In any case, we will work on communicating and documenting the tool better.
Like if you had three branches and you wanted to see how they will work when they're all merged, and you find an issue in one and want to fix it, GB makes this really simple. You just apply them all and then fix something and make sure it's on the right branch and commit there (and push again if you want).
With Git, you would have to actually do either two merges or a three-head merge, see how it goes, undo the merge, switch to the target branch, commit a fix there, re-merge them all to see if that worked, etc. In Git there isn't a _real_ great way to combine trees without modifying history. We make those things a little more orthogonal.
> But if you have multiple branches applied, some git commands wont make any sense.
Sure, because of the way it's implemented. But that's just a variation on what I said really - I like the idea, see value in automating some management so that I can see & work on something that's the amalgamation of multiple branches, but I don't want to (have to) go 'all in' on some third-party tool, it needs to work like an extension of vanilla git for me, so everything else can keep working as normal.

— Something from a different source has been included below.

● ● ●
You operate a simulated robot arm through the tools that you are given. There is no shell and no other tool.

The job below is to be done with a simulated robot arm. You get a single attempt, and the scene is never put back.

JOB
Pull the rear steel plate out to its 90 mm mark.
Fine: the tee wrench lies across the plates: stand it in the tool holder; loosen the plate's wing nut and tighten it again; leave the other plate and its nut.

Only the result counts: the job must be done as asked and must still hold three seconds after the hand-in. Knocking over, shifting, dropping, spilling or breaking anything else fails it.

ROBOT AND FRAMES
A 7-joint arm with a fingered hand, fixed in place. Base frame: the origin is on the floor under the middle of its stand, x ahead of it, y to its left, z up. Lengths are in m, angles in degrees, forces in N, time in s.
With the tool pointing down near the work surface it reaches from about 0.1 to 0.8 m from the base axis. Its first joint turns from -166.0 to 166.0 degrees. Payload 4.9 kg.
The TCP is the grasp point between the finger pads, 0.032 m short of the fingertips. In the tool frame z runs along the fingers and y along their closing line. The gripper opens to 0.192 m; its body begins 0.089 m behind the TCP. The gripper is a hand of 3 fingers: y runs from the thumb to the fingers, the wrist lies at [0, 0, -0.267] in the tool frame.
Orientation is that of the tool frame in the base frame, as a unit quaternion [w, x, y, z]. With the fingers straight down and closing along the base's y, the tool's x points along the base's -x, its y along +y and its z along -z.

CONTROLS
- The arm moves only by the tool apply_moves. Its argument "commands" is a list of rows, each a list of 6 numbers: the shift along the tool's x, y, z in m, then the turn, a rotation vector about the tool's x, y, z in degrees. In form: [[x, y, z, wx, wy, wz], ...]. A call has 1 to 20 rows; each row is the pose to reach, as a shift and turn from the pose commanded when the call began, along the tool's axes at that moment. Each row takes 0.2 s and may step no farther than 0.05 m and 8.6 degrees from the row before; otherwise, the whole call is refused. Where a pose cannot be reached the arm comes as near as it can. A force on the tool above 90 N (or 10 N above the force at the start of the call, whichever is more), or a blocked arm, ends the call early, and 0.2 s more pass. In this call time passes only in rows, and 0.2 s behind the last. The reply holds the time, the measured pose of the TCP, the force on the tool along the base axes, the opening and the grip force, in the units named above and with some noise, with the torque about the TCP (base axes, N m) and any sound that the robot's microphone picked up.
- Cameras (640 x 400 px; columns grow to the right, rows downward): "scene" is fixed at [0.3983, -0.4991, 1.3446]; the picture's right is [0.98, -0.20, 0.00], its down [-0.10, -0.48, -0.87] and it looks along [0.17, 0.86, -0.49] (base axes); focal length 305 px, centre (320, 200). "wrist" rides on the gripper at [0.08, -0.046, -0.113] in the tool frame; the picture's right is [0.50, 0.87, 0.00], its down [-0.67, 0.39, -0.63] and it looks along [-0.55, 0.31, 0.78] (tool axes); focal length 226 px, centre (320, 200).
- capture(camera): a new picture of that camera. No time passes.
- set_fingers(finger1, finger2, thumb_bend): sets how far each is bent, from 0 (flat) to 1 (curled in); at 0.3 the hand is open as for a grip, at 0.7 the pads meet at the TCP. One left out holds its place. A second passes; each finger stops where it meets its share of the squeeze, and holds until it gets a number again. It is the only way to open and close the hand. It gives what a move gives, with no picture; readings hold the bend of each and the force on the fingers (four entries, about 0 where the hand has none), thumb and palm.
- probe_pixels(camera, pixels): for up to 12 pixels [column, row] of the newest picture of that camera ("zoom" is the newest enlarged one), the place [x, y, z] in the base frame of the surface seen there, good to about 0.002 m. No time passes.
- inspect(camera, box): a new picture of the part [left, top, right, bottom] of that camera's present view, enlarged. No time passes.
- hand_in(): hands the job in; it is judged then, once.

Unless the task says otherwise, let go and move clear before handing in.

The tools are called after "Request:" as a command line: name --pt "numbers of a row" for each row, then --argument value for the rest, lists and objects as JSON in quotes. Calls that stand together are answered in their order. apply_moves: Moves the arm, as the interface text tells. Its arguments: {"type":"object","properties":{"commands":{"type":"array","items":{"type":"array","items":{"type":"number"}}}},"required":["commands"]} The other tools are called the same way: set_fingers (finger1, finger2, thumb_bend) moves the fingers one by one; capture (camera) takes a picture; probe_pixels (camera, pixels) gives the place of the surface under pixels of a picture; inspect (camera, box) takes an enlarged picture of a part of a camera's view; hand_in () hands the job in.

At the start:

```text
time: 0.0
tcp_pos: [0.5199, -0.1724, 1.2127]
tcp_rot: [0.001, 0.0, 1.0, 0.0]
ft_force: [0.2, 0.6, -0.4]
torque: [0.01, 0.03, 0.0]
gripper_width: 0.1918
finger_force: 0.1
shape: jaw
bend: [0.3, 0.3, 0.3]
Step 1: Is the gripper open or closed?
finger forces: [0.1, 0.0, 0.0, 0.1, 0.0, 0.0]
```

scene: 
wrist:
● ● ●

It needs to be implemented in 2D so that git CLI can still understand, to put it in the docs' terms.
Basically all your virtual branches also live in refs/gitbutler/[name] and GB won't touch stuff in refs/heads/ because we like the idea of making sure we're not clobbering things you don't expect us to. You can just think of GitButler as a tool for managing refs/gitbutler branches.
All git tooling work totally fine, even generally if you're using something (like commit) that doesn't really make sense in the context of multiple branches.